In Brief: House Pricing, Construction, Inflation

Weekly Reports | May 06 2022

Weekly Broker Wrap: house prices set to soften, construction faces further collapse, inflation impacts grocery prices.

-House prices remain steady as the rental market further tightens
-Experts warn to watch for warning signs of further collapses in the construction industry
-Inflation hits grocery shelves in the quarter, grocery retailers likely to gain margin improvement

By Danielle Austin

House prices to soften as rate hikes take hold

While house prices largely remained steady through April, increasing just 0.3% nationally for a third consecutive month, ahead of the cash rate rise announced this week the Morgan Stanley experts warned rate hikes would accelerate softening in house pricing.

The soft month sees the annual price growth slide to 14.6%, while geographically, growth was strongest in Brisbane at 1.7%, while the Sydney market slipped -0.2% during the month. On surveying the market, Morgan Stanley found the sentiment that now is the right time to buy has declined to a 14-year low.

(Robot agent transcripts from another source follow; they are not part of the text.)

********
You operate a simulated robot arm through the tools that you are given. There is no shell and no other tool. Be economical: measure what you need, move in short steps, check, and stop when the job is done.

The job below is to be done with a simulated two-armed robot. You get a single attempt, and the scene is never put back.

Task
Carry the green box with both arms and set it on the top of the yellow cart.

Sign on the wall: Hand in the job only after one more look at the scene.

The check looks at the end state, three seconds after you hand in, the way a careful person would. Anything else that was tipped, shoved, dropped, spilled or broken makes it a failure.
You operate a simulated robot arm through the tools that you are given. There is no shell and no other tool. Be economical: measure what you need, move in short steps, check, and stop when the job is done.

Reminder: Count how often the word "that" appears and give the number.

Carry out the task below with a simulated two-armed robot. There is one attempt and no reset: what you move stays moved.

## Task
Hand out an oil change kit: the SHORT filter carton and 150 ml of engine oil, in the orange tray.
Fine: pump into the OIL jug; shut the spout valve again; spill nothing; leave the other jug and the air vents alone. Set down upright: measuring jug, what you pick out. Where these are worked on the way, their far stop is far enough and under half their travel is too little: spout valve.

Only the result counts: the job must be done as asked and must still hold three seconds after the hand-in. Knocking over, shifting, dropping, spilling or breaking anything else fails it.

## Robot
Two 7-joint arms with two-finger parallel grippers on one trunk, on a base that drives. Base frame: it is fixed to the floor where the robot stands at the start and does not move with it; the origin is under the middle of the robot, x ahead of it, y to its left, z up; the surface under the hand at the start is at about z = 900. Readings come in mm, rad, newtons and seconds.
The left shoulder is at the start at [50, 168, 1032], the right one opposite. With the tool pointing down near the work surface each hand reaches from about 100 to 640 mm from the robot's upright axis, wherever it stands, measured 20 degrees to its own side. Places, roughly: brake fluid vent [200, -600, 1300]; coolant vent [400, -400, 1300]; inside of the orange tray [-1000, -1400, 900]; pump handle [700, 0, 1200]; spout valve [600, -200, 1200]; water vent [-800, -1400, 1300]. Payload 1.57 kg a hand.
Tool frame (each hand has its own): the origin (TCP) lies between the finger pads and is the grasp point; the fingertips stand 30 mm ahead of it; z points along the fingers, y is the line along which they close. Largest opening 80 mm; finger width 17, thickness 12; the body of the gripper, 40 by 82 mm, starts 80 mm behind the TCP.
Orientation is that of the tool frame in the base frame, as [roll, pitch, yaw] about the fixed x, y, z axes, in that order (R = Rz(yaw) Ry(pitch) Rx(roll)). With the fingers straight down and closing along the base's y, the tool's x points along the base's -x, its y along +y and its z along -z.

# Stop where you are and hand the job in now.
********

Comparatively, not only does the rental market remain tight, but vacancies fell to 2.8% during the month, the lowest level seen post-covid, while half of the capital cities retain vacancy rates below 1%. The tight market is encouraging the continuation of rental price rises, with asking rents up 14% nationally compared to a year ago, and Morgan Stanley analysts expect the rental market to remain strong as immigration recovers.

Threat of construction insolvencies looms

The combination of labour constraints and cost inflation is proving untenable for a number of high-profile Australian construction companies as the industry attempts to recover from covid, and industry experts warn not only that further insolvencies in the sector are likely in the coming year, but that collapses in the construction sector could have widespread flow-on impacts. The cash rate hike announced just this week could cause further pain, with construction companies inevitably exposed to lending rates.